- _Direction_
Return the text provided unchanged, from "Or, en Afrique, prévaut" to its end.

- _Supplied data_
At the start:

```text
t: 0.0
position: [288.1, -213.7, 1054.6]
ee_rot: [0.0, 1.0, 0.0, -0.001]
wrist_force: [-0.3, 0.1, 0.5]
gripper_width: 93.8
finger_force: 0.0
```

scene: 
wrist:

- _Text provided_
Or, en Afrique, prévaut une vieille tradition de contournement, d’évitement,
de subversion, par laquelle la société réussit à éroder la domination de
l’Etat, à le maintenir à distance sans pour autant l’ignorer. On se
gardera cependant de verser dans la vision prométhéenne d’une société
civile parée de toutes les vertus, vision portée par l’école de la Society
centered approach. L’affirmation souhaitée
d’un « pouvoir social » risque fort de déboucher sur la fragmentation et le
localisme, tant il est vrai que la société civile que l’on invoque n’est
pas porteuse d’un projet cohérent et mobilisateur à l’échelle de la société
tout entière, qu’elle est par définition hétérogène (sinon « gélatineuse
») et peut aussi briller par son incivilité, comme le montrent les exemples de
salissure volontaire de l’espace public dans Shadyc-A04 et ceux de détournement
des équipements d’assainissement ou les cas de déconnexion du réseau dans
ENSP-A08. Logique
de manipulation et d’instrumentalisation réciproques Les
systèmes de normes « officiels » et « officieux » peuvent difficilement
rester longtemps étanches l’un vis-àvis de l’autre. On observe une
collusion de fait entre autorités administratives, collectivités locales,
entrepreneurs privés et usagers pour pallier le manque de moyens et renforcer
le clientélisme local. Ceda-D03 évoque ainsi les dérapages des services
techniques municipaux portés aux opérations « coup de poing » en année électorale.

- _Task response_
Or, en Afrique, prévaut une vieille tradition de contournement, d’évitement,
de subversion, par laquelle la société réussit à éroder la domination de
l’Etat, à le maintenir à distance sans pour autant l’ignorer. On se
gardera cependant de verser dans la vision prométhéenne d’une société
civile parée de toutes les vertus, vision portée par l’école de la Society
centered approach. L’affirmation souhaitée
d’un « pouvoir social » risque fort de déboucher sur la fragmentation et le
localisme, tant il est vrai que la société civile que l’on invoque n’est
pas porteuse d’un projet cohérent et mobilisateur à l’échelle de la société
tout entière, qu’elle est par définition hétérogène (sinon « gélatineuse
») et peut aussi briller par son incivilité, comme le montrent les exemples de
salissure volontaire de l’espace public dans Shadyc-A04 et ceux de détournement
des équipements d’assainissement ou les cas de déconnexion du réseau dans
ENSP-A08. Logique
de manipulation et d’instrumentalisation réciproques Les
systèmes de normes « officiels » et « officieux » peuvent difficilement
rester longtemps étanches l’un vis-àvis de l’autre. On observe une
collusion de fait entre autorités administratives, collectivités locales,
entrepreneurs privés et usagers pour pallier le manque de moyens et renforcer
le clientélisme local. Ceda-D03 évoque ainsi les dérapages des services
techniques municipaux portés aux opérations « coup de poing » en année électorale.